IV. EPA's Supplemental Proposed Action

    EPA is proposing to approve Connecticut's use of the existing 
federally enforceable RCSA Section 22a-174-22c, ``The Clean Air 
Interstate Rule (CAIR) Nitrogen Oxides (NOX) Ozone Season 
Trading Program,'' as originally submitted by the State on November 18, 
2009, as one component of its alternative to BART program. We are also 
withdrawing our previous proposed approval of RCSA Section 22a-174-22d 
as one element of Connecticut's alternative to BART plan. EPA is 
soliciting public comments on the issues discussed in this notice. EPA 
is only taking comment on the use of ozone season CAIR as part of 
Connecticut's Alternative to BART program. These comments will be 
considered before taking final action. Interested parties may 
participate in the Federal rulemaking procedure by submitting written 
comments to the EPA New England Regional Office listed in the ADDRESSES 
section of this Federal Register.

V. Statutory and Executive Order Reviews

    Under the Clean Air Act, the Administrator is required to approve a 
SIP submission that complies with the provisions of the Act and 
applicable Federal regulations. 42 U.S.C. 7410(k); 40 CFR 52.02(a). 
Thus, in reviewing SIP submissions, EPA's role is to approve State 
choices, provided that they meet the criteria of the Clean Air Act. 
Accordingly, this proposed action merely approves State law as meeting 
Federal requirements and does not impose additional requirements beyond 
those imposed by State law. For that reason, this proposed action:
     Is not a ``significant regulatory action'' subject to 
review by the Office of Management and Budget under Executive Order 
12866 (58 FR 51735, October 4, 1993);
     Does not impose an information collection burden under the 
provisions of the Paperwork Reduction Act (44 U.S.C. 3501 et seq.);
     Is certified as not having a significant economic impact 
on a substantial number of small entities under the Regulatory 
Flexibility Act (5 U.S.C. 601 et seq.);
     Does not contain any unfunded mandate or significantly or 
uniquely affect small governments, as described in the Unfunded 
Mandates Reform Act of 1995 (Pub. L. 104-4);
     Does not have Federalism implications as specified in 
Executive Order 13132 (64 FR 43255, August 10, 1999);
     Is not an economically significant regulatory action based 
on health or safety risks subject to Executive Order 13045 (62 FR 
19885, April 23, 1997);
     Is not a significant regulatory action subject to 
Executive Order 13211 (66 FR 28355, May 22, 2001);
     Is not subject to requirements of Section 12(d) of the 
National Technology Transfer and Advancement Act of 1995 (15 U.S.C. 272 
note) because application of those requirements would be inconsistent 
with the Clean Air Act; and
     Does not provide EPA with the discretionary authority to 
address, as appropriate, disproportionate human health or environmental 
effects, using practicable and legally permissible methods, under 
Executive Order 12898 (59 FR 7629, February 16, 1994).
    In addition, this rule does not have tribal implications as 
specified by Executive Order 13175 (65 FR 67249, November 9, 2000), 
because the SIP is not approved to apply in Indian country located in 
the State, and EPA notes that it will not impose substantial direct 
costs on tribal governments or preempt tribal law.

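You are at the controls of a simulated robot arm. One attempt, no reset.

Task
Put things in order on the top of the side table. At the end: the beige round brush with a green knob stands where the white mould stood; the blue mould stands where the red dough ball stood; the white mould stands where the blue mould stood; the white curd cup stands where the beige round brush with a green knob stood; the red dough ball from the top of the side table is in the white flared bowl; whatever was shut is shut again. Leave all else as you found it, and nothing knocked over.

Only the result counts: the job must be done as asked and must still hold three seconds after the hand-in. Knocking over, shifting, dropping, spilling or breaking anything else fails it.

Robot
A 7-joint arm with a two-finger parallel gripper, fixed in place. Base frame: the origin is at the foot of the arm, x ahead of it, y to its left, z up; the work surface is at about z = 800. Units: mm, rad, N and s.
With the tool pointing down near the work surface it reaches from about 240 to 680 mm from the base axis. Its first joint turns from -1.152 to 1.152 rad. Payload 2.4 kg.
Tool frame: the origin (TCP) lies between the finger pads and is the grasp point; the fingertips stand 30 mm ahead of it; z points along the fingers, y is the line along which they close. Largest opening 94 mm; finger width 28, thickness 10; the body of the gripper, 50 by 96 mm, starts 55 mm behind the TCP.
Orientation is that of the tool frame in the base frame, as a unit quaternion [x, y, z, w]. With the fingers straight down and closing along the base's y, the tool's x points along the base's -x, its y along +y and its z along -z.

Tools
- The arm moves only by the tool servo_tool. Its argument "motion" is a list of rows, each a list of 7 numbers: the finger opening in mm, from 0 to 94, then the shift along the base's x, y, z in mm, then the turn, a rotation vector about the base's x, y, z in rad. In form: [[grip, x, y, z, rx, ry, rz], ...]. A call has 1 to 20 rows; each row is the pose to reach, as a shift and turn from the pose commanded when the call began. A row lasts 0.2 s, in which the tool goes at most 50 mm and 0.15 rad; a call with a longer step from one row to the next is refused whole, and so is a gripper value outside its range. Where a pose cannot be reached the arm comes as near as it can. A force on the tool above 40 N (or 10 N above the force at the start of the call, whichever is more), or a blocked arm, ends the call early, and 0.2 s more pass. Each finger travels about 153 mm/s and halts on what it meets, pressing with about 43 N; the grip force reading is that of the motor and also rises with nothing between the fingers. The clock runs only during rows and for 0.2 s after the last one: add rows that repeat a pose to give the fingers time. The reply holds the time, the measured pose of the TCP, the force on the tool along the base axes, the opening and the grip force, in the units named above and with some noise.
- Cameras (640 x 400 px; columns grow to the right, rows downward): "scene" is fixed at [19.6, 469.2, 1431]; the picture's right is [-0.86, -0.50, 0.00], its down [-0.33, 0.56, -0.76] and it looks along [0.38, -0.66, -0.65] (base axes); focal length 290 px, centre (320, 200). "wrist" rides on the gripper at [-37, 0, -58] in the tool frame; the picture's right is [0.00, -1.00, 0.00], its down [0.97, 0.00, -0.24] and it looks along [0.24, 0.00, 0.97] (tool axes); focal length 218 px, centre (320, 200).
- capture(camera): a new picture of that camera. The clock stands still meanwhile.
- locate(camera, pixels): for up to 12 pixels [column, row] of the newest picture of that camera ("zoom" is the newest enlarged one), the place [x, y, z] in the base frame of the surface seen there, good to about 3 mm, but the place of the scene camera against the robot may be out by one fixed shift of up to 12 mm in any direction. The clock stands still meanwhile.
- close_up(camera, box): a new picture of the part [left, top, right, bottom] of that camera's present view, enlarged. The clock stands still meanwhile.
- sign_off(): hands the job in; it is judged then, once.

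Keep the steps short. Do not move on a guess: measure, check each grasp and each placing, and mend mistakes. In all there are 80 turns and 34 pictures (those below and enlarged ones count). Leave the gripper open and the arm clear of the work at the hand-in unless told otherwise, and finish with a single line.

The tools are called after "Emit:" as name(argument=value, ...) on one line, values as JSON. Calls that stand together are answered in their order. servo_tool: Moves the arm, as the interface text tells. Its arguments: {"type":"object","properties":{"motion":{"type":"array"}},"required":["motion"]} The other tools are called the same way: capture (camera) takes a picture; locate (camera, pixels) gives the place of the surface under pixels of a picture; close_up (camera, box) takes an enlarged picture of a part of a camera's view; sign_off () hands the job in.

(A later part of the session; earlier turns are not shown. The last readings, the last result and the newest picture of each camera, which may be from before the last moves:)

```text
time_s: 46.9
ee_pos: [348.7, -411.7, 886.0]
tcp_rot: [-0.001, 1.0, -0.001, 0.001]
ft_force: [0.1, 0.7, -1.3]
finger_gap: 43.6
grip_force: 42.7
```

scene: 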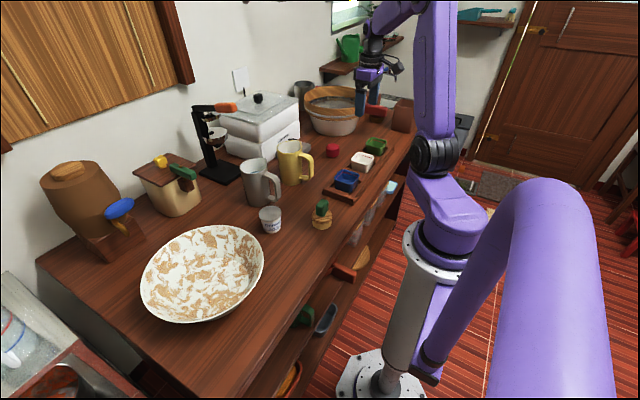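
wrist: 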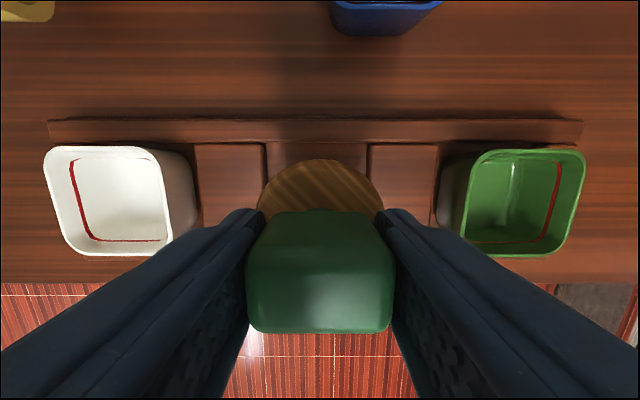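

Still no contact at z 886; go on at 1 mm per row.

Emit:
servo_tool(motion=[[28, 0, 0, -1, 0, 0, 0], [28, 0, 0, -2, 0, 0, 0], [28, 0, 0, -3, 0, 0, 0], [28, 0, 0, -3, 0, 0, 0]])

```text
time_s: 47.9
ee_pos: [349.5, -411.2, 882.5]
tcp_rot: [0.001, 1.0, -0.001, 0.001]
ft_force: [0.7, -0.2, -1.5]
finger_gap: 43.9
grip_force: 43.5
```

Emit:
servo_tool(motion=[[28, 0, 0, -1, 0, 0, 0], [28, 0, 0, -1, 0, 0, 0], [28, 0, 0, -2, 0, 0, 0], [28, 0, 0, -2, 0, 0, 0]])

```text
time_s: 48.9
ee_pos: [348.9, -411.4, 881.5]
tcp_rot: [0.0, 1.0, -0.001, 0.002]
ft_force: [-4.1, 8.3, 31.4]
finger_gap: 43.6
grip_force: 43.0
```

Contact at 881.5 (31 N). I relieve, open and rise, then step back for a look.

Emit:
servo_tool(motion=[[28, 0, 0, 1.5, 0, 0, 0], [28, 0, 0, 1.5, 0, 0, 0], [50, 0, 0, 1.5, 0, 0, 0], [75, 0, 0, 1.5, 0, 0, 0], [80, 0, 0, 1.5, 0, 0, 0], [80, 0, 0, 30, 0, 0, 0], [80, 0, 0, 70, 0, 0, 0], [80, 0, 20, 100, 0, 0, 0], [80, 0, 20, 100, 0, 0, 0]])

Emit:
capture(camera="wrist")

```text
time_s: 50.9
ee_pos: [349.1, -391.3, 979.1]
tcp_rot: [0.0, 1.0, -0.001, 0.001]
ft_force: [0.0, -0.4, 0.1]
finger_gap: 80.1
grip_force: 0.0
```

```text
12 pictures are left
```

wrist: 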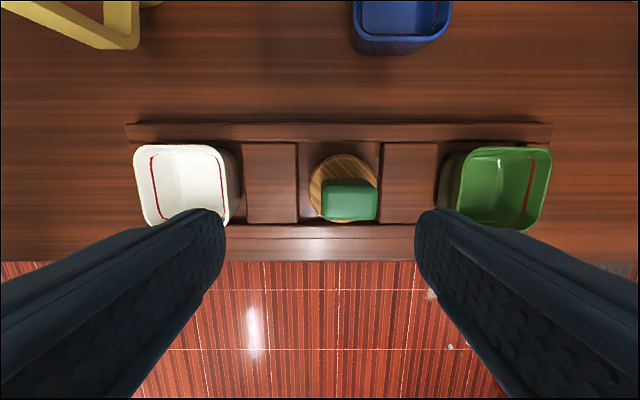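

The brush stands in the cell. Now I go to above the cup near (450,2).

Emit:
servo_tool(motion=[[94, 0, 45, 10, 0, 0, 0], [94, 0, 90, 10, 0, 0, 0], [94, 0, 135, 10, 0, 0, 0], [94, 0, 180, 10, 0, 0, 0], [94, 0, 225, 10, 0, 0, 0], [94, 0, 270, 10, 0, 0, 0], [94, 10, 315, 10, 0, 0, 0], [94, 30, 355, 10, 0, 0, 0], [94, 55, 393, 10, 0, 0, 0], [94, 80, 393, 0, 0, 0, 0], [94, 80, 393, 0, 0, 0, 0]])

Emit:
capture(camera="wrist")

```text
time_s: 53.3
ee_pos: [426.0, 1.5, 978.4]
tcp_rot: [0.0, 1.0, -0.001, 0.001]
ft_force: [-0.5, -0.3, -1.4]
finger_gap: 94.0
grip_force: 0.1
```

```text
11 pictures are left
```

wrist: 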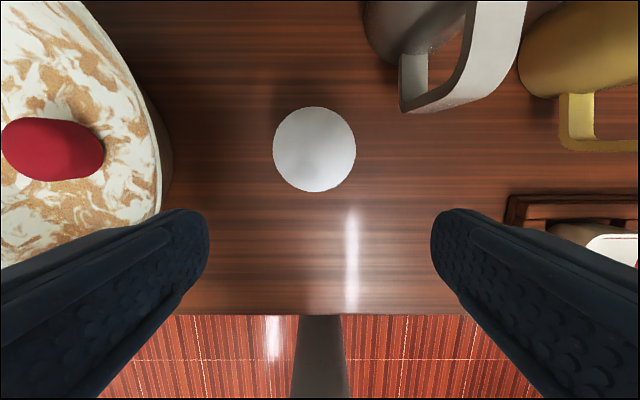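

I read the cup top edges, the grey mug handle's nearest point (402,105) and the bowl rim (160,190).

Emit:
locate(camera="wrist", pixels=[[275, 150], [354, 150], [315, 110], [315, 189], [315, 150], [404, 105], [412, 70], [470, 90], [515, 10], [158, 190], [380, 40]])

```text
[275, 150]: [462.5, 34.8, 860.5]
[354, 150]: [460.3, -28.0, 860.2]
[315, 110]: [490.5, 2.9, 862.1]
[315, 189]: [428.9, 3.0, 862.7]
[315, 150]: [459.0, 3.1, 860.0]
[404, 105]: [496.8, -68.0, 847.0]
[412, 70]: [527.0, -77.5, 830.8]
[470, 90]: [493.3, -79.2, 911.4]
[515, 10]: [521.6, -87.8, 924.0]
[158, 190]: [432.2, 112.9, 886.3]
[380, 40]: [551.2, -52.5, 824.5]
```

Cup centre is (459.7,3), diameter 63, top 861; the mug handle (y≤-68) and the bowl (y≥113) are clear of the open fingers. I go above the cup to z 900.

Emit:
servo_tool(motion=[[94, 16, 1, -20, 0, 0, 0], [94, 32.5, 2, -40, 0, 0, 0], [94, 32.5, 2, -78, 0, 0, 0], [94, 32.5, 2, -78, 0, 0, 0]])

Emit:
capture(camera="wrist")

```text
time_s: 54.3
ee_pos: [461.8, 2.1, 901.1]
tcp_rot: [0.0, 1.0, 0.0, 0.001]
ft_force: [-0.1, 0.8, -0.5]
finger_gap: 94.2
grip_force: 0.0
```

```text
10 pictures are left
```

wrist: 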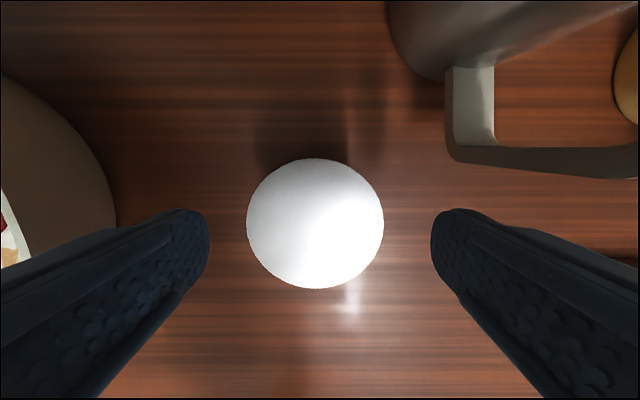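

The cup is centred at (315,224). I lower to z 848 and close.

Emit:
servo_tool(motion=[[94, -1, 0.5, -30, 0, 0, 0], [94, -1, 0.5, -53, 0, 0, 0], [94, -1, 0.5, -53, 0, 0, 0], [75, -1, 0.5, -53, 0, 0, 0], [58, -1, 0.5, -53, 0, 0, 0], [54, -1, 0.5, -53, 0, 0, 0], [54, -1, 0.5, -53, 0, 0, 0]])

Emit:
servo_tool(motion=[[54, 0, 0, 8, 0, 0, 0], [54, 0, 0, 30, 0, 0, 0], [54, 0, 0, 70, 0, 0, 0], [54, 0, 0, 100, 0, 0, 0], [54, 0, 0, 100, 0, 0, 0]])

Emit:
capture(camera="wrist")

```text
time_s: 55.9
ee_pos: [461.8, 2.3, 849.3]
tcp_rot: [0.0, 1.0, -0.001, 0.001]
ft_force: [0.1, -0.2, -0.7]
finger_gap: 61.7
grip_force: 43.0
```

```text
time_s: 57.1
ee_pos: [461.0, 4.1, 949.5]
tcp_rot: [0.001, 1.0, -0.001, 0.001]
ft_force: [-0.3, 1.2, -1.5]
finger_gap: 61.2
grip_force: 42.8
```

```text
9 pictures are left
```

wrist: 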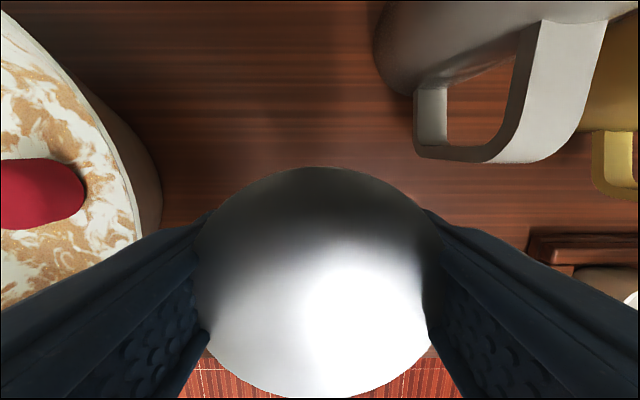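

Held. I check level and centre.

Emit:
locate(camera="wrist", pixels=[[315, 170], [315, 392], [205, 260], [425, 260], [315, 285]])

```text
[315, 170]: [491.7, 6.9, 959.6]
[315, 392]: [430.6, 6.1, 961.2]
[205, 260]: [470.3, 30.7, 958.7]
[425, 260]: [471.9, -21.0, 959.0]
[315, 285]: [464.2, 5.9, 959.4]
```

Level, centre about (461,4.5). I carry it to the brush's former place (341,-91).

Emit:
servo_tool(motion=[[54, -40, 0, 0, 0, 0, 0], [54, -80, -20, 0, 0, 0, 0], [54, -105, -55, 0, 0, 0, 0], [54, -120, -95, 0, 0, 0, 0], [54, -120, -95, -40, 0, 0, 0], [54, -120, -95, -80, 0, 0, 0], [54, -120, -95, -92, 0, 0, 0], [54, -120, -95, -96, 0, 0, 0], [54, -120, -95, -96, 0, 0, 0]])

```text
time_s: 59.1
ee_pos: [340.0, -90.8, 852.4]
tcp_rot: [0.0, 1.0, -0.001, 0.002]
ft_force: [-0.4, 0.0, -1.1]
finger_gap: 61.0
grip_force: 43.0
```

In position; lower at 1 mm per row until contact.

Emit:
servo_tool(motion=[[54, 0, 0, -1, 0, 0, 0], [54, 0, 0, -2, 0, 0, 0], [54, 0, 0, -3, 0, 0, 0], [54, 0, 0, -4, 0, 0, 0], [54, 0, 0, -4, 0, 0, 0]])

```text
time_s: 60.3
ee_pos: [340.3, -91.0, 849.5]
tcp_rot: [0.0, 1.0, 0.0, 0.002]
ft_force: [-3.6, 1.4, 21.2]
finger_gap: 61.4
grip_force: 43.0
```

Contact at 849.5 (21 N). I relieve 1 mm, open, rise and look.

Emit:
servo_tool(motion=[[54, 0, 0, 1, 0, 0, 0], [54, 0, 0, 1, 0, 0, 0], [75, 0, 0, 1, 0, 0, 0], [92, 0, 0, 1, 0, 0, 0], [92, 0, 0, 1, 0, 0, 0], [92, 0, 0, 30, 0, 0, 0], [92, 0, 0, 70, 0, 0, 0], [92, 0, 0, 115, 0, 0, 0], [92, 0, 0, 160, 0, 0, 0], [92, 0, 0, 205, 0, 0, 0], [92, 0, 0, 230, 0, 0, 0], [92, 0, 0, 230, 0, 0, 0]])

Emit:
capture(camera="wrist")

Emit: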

List of Subjects in 40 CFR Part 52

    Environmental protection, Air pollution control, Carbon monoxide, 
Incorporation by reference, Intergovernmental relations, Lead, Nitrogen 
dioxide, Ozone, Particulate matter, Reporting and recordkeeping 
requirements, Sulfur oxides, Volatile organic compounds.

    Authority: 42 U.S.C. 7401 et seq.

    Dated: January 11, 2013.
Ira W. Leighton,
Acting Regional Administrator, EPA Region 1.